Und beim Namen geht die Verwirrung weiter: Navitimer 8. Die „8“ ist eine Anspielung auf das Huit Aviation Department, so genannt wegen der achttägigen Gangreserve, die in allen Instrumenten zu finden ist. Aber weder das hauseigene Kaliber B01 noch die Variante mit dem Kaliber 13 auf Basis des ETA 7750 – ja, Sie können zwischen beiden wählen – haben eine Gangreserve von acht Tagen. Das B01 kommt mit weniger als der Hälfte am nächsten – es holt knapp drei Tage aus seinem einzigen großen Federhaus.

Was ist also los?

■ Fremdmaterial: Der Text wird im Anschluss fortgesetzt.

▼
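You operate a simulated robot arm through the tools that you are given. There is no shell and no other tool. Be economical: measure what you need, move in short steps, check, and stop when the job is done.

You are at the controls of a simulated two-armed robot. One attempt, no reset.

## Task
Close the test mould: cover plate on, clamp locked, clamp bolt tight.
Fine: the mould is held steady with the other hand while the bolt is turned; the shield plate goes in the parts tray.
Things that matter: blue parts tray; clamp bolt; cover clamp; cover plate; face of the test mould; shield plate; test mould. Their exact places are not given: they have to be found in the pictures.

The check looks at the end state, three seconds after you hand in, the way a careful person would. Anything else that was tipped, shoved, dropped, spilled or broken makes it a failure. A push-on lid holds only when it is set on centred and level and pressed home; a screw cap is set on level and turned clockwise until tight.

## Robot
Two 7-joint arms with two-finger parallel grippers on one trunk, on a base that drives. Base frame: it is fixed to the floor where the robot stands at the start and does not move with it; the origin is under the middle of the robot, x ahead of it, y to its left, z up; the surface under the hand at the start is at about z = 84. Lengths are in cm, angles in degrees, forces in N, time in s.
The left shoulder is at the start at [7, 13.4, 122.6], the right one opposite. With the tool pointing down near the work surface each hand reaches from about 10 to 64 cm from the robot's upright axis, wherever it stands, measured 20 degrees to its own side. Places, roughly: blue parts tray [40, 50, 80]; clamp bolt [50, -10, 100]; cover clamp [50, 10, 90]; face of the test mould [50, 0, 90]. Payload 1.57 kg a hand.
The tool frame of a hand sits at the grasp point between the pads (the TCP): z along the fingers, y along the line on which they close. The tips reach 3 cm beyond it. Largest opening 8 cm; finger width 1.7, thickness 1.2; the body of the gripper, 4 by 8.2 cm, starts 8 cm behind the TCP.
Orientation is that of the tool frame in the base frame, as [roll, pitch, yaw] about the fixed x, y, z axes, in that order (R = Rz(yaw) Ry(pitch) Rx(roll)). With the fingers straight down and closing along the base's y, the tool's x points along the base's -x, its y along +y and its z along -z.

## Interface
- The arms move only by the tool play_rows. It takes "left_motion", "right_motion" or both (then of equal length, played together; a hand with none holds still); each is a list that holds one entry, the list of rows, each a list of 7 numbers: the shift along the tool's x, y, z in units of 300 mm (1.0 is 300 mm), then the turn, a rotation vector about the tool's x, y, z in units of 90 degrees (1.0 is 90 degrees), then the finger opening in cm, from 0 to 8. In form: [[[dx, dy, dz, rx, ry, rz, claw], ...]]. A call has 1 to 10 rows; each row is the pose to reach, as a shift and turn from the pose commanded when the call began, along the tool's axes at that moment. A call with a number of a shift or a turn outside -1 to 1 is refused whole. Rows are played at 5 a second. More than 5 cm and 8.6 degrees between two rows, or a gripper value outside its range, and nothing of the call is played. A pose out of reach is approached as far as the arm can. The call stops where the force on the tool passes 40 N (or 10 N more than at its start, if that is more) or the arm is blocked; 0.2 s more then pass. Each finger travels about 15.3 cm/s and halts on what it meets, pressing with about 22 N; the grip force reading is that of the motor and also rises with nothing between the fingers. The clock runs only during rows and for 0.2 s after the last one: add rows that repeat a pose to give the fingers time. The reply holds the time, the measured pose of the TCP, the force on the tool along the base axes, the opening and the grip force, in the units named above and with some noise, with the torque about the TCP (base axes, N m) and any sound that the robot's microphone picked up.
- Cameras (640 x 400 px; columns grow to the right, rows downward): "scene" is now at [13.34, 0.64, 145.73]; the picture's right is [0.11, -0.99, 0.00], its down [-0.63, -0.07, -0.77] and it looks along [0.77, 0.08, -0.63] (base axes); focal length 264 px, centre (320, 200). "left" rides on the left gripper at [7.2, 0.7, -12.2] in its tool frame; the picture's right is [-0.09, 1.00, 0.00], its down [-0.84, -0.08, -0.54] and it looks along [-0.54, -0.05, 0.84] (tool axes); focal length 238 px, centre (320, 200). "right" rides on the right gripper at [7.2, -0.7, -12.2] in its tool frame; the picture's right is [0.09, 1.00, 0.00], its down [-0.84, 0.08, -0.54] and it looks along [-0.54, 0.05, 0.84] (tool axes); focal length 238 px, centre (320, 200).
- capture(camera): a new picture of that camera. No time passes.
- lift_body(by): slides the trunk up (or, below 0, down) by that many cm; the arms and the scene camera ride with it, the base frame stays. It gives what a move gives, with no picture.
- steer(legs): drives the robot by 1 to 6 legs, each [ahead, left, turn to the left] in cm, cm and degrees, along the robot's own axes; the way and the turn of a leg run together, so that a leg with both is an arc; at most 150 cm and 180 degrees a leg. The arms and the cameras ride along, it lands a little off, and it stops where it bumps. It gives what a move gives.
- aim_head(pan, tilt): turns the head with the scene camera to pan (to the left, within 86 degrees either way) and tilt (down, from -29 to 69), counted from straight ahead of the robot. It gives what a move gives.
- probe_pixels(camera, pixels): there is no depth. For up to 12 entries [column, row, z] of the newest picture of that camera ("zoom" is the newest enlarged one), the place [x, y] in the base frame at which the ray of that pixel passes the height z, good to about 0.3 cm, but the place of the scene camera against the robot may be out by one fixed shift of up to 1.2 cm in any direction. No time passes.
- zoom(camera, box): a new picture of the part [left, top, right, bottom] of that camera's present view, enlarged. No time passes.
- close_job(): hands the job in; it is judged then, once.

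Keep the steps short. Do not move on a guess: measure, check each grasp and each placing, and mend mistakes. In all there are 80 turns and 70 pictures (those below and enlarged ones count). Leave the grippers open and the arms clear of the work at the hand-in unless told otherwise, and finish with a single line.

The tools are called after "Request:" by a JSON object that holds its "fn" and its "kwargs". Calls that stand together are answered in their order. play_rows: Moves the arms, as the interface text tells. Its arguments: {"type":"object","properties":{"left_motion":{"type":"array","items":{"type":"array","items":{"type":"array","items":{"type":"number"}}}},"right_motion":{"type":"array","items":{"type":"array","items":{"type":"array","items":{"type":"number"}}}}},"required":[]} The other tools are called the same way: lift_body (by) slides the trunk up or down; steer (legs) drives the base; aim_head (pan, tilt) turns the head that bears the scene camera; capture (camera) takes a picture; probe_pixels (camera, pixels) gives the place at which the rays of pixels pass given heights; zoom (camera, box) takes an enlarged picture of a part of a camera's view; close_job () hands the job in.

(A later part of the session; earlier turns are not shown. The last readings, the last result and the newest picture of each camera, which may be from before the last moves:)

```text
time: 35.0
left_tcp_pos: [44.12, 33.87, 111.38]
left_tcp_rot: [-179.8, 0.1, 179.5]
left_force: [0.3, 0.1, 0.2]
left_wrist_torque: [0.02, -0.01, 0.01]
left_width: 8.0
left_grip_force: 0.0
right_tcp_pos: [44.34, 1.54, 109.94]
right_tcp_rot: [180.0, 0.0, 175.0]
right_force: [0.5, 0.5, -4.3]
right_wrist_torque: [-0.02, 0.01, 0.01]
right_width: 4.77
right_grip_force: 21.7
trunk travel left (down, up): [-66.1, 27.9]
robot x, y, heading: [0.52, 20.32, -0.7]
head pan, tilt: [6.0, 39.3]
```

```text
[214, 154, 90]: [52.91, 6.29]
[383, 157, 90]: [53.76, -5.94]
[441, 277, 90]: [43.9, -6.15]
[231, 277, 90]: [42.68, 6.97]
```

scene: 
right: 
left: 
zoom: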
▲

Das hängt von Ihrem Blickwinkel ab. Wie Willy Breitling selbst ist es leicht, einen Tunnelblick zu bekommen und sich auf das zu konzentrieren, was wir von Breitling wollen, ohne zu berücksichtigen, was Breitling tun muss. Beim ersten Mal diktierten Marktfaktoren die Existenz der Navitimer, und wieder einmal befinden wir uns in einer Situation, in der sich das Unternehmen verändern muss. Die Navitimer 8 ist neu, anders und unerwartet, ja, aber wir sollten in gutem Glauben die Wachablösung vom Alten zum Neuen beobachten.

Vielleicht macht Georges Kern es falsch, vielleicht macht er es richtig. In jedem Fall unternimmt er zumindest etwas, um Breitling wieder spannend und inspirierend zu machen. Breitling ist ein Unternehmen, das aus dem Pioniergeist der Erfindung, des Abenteuers und der Risikobereitschaft geboren wurde, und mit der Hilfe von Georges Kern und der Navitimer 8 wird es das vielleicht wieder sein.

Noch einmal: Die Geschichte ist noch nicht ganz zu Ende. Willy Breitling hatte seine Chronomat, obwohl er eigentlich die Navitimer brauchte, und jetzt haben wir die Navitimer 8, obwohl wir vielleicht nur einen neuen Modellnamen brauchen. Und das ist geschehen, denn die Navitimer-8-Kollektion wurde inzwischen in „Aviator 8“ umbenannt. Außerdem wurde die spärliche Lünette aktualisiert, sodass sie nun einige brauchbare Stundenmarkierungen enthält. Vielleicht eine Lektion, die wir gelernt haben, und ein Schritt nach vorn. Mal sehen, wie es weitergeht.